The Supreme Court’s action, released late Monday, let stand a state appeal court decision upholding Speaks’ convictions for obstruction of justice, conspiracy to commit obstruction of justice, and second-degree murder.
The murder charge carries a mandatory life sentence. After District Judge Stephen Grefer found Speaks to be a habitual offender, he increased the jury’s 40-year sentence on the obstruction charge to a second life term, to be served after the first.
Defense attorneys had also argued that Grefer should not have let Speaks represent himself during jury selection and early testimony. In a separate brief, Speaks said the judge should also have asked about his knowledge of state law and his history of mental illness.
“The trial judge advised Defendant of the dangers and disadvantages of self-representation, and Defendant indicated he understood them,” Judge Marc E. Johnson wrote in a 64-page ruling for the 5th Circuit Court of Appeal.

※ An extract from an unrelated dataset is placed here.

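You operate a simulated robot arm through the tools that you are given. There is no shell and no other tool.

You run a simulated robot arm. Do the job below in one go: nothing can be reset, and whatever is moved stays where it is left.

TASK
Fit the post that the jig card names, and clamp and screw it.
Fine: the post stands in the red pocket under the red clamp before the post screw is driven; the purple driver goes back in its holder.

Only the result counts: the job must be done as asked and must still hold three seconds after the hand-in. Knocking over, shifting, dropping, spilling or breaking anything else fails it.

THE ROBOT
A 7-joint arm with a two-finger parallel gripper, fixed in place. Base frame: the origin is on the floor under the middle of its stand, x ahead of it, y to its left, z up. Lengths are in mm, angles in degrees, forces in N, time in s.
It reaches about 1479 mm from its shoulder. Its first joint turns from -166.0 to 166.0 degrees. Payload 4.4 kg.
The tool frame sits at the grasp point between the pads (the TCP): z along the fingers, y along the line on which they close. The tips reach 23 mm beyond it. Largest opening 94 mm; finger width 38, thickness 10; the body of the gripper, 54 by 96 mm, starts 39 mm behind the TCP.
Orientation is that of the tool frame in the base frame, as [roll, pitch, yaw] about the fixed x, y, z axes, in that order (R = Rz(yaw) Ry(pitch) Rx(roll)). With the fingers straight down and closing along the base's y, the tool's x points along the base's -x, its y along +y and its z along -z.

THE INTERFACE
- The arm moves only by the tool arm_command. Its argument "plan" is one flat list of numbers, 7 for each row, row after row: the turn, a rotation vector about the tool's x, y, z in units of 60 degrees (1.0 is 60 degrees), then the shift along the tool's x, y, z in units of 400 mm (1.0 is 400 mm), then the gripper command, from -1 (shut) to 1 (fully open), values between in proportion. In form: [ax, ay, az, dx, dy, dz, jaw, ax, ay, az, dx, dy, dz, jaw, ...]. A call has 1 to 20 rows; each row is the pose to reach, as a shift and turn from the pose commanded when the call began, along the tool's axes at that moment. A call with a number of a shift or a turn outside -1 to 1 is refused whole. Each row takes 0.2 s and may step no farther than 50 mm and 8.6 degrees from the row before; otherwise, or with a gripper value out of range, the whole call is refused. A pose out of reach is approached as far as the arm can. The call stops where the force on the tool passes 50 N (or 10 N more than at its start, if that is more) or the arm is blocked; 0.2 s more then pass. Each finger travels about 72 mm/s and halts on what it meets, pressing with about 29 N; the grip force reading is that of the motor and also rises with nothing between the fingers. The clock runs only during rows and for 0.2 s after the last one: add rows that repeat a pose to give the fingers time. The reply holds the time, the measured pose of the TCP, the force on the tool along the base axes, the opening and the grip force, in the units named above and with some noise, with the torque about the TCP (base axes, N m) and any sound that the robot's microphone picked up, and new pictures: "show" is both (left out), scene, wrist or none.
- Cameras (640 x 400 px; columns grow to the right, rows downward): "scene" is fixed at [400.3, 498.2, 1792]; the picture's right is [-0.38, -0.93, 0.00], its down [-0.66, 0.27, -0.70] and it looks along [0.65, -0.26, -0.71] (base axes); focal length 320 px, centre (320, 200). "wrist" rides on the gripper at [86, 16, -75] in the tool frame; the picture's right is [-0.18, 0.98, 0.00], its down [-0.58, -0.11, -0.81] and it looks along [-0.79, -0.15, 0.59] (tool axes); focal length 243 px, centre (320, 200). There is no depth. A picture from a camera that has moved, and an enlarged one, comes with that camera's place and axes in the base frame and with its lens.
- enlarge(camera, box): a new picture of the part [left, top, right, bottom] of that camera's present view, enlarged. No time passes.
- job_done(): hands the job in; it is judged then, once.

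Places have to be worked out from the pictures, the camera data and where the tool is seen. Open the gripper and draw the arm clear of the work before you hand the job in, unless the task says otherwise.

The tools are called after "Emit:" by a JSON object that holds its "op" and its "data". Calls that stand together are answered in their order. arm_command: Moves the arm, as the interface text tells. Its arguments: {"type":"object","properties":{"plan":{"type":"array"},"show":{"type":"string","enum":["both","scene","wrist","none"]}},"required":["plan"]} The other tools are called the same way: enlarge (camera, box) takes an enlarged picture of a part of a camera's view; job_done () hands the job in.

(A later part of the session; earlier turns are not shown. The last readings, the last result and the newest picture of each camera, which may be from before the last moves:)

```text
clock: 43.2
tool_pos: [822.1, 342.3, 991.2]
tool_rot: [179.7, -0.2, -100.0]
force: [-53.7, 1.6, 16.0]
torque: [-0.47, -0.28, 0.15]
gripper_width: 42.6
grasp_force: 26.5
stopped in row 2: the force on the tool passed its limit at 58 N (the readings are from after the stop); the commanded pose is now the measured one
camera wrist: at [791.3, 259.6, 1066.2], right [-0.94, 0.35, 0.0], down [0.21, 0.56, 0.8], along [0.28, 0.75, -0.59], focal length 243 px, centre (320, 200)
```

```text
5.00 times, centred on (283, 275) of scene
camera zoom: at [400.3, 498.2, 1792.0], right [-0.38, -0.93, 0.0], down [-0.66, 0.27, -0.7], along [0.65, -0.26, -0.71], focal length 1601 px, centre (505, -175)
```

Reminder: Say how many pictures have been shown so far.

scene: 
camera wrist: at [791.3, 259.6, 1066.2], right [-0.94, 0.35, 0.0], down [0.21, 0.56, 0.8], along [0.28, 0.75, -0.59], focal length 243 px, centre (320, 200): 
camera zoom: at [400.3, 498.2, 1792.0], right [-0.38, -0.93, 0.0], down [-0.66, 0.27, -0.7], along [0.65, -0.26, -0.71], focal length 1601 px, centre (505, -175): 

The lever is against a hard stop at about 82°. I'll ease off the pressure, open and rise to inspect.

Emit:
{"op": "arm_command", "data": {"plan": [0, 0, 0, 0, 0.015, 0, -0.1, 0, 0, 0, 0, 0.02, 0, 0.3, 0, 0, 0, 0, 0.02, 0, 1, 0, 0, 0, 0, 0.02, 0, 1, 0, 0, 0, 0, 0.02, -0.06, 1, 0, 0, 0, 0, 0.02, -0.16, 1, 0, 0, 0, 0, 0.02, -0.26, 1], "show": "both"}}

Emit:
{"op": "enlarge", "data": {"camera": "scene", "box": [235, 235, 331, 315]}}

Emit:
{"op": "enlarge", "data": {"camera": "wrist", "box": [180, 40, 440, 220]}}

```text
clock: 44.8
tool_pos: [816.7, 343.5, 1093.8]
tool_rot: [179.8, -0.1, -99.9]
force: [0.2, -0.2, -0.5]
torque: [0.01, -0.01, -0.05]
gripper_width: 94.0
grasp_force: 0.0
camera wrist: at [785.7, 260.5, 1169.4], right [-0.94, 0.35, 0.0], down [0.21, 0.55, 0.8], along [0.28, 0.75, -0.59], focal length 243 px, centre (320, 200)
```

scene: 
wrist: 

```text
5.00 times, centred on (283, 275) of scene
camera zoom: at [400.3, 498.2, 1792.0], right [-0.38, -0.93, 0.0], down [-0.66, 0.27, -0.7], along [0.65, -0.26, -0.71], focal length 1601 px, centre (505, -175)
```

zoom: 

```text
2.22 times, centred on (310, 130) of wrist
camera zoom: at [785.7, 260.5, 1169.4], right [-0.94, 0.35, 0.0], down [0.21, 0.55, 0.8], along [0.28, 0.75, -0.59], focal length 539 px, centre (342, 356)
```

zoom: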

Defense lawyers also contended that the state had too little evidence, and that two inmates who testified that he told them details of the crime were lying to get reduced sentences. In his request to the Louisiana Supreme Court, Speaks wrote that those inmates’ testimony included only information available through news or the internet.
Even without their testimony, Johnson wrote, other evidence “overwhelmingly showed” that a rational jury could reasonably convict Speaks.